— Start of GIVEN TEXT —

Changes in Indian Accounting Standard for NBFCs


Now it has been declared that Indian Accounting Standard(Ind AS) is mandatory for certain Non-banking Financial companies effective 1 April 2018 with the first quarter reporting out for some. But the transition to Ind AS for NBFCs might get postponed. This accounting change is expected to have a profound impact on the business of NBFCs. It is also expected that Ind AS should be as much part of the CEO agenda as it is of the CFO/Controller's agenda. NBFCs have been advised to proactively reach out to internal and external stakeholders to highlight impacts of these changes. In this article, we will focus on the Changes in Indian Accounting Standard for NBFCs which has been introduced recently. If you want any other information regarding NBFCs Annual Compliance or NBFCs registration then must follow our blog.

Changes in Indian Accounting Standard for NBFCs

There are some significant potential Changes in Indian Accounting Standard for NBFCs that have been introduced in Ind AS which are given below:
  • NBFCs shall incur the upfront fees and loan origination costs such as commission and incentives. Amortisation is required by Ind AS for directly attributable and incremental origination fees and costs.

— End of GIVEN TEXT —

> [DIRECTIVE A] What does the given text say from "Now it has been" through "follow our blog."? Give the exact wording.

— Start of GIVEN DATA —

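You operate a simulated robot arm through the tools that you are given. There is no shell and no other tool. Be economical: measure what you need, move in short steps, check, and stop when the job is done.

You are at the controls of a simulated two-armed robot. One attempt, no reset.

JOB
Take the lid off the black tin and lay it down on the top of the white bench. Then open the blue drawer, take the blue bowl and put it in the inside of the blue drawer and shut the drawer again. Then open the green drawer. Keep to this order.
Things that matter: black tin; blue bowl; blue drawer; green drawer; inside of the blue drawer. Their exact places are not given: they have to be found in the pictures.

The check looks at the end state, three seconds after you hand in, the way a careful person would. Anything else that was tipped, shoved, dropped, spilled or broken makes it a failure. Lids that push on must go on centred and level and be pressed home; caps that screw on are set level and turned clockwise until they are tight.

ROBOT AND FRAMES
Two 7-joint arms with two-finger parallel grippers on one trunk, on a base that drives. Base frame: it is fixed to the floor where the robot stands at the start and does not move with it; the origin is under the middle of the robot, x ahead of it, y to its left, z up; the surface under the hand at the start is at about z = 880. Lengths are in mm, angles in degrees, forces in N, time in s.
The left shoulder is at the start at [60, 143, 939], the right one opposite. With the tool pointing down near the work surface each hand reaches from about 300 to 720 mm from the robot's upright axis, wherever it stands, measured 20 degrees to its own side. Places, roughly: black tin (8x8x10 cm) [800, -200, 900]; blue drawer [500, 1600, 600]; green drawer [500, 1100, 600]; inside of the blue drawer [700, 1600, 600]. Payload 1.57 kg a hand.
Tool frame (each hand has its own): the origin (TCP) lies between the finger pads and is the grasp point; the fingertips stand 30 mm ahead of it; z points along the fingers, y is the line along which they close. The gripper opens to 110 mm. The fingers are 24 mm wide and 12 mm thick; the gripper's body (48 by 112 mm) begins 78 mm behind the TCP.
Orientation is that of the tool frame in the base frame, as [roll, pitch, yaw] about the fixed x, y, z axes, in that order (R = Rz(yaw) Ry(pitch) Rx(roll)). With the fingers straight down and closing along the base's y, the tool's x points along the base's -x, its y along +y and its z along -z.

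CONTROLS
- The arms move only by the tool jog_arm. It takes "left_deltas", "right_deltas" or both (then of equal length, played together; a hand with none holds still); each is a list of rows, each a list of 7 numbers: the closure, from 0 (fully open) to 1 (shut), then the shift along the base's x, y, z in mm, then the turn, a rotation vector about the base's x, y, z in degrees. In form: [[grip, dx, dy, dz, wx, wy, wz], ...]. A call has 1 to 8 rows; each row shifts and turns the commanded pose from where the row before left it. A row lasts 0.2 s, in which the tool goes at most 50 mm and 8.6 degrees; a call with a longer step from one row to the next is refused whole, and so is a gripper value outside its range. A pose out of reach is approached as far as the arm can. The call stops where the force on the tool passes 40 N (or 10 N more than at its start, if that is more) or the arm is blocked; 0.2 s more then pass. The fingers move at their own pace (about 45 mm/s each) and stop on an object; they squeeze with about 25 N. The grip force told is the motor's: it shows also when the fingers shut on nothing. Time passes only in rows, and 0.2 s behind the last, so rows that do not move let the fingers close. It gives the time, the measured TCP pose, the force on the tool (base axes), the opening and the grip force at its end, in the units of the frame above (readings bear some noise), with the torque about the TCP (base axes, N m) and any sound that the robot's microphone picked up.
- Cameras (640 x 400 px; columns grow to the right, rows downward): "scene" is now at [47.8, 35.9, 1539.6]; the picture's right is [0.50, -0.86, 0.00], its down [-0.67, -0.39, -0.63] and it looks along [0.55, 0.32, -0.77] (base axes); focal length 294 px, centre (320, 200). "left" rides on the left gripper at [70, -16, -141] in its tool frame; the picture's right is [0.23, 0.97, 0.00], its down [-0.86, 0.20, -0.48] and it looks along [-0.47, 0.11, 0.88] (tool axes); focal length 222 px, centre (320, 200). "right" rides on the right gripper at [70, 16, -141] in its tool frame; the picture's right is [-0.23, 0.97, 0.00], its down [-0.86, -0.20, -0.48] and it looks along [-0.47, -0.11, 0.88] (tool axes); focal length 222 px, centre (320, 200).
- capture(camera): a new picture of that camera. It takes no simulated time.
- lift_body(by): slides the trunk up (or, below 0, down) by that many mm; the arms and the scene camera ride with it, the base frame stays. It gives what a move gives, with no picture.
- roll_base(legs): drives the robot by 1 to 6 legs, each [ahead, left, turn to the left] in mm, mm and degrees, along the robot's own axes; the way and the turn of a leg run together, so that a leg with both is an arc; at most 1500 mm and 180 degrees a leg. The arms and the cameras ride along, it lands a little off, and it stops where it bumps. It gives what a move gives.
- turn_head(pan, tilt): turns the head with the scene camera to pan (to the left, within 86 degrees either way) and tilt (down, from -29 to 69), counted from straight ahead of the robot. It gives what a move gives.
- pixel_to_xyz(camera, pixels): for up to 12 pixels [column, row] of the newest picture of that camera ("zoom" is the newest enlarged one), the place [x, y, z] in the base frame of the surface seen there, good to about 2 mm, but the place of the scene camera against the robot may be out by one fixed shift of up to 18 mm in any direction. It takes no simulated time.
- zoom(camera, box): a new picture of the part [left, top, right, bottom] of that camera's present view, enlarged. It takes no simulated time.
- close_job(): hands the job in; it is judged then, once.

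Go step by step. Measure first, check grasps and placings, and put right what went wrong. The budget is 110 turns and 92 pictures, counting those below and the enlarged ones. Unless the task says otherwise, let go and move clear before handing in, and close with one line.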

— End of GIVEN DATA —

> [DIRECTIVE B] Within the listing above, locate the line containing "The check looks" and the line containing "ROBOT AND FRAMES". Reproduce those two lines and all lines between them exactly, with nothing added.

> [FULL ANSWER A]
Now it has been declared that Indian Accounting Standard(Ind AS) is mandatory for certain Non-banking Financial companies effective 1 April 2018 with the first quarter reporting out for some. But the transition to Ind AS for NBFCs might get postponed. This accounting change is expected to have a profound impact on the business of NBFCs. It is also expected that Ind AS should be as much part of the CEO agenda as it is of the CFO/Controller's agenda. NBFCs have been advised to proactively reach out to internal and external stakeholders to highlight impacts of these changes. In this article, we will focus on the Changes in Indian Accounting Standard for NBFCs which has been introduced recently. If you want any other information regarding NBFCs Annual Compliance or NBFCs registration then must follow our blog.

> [FULL ANSWER B]
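The check looks at the end state, three seconds after you hand in, the way a careful person would. Anything else that was tipped, shoved, dropped, spilled or broken makes it a failure. Lids that push on must go on centred and level and be pressed home; caps that screw on are set level and turned clockwise until they are tight.

ROBOT AND FRAMES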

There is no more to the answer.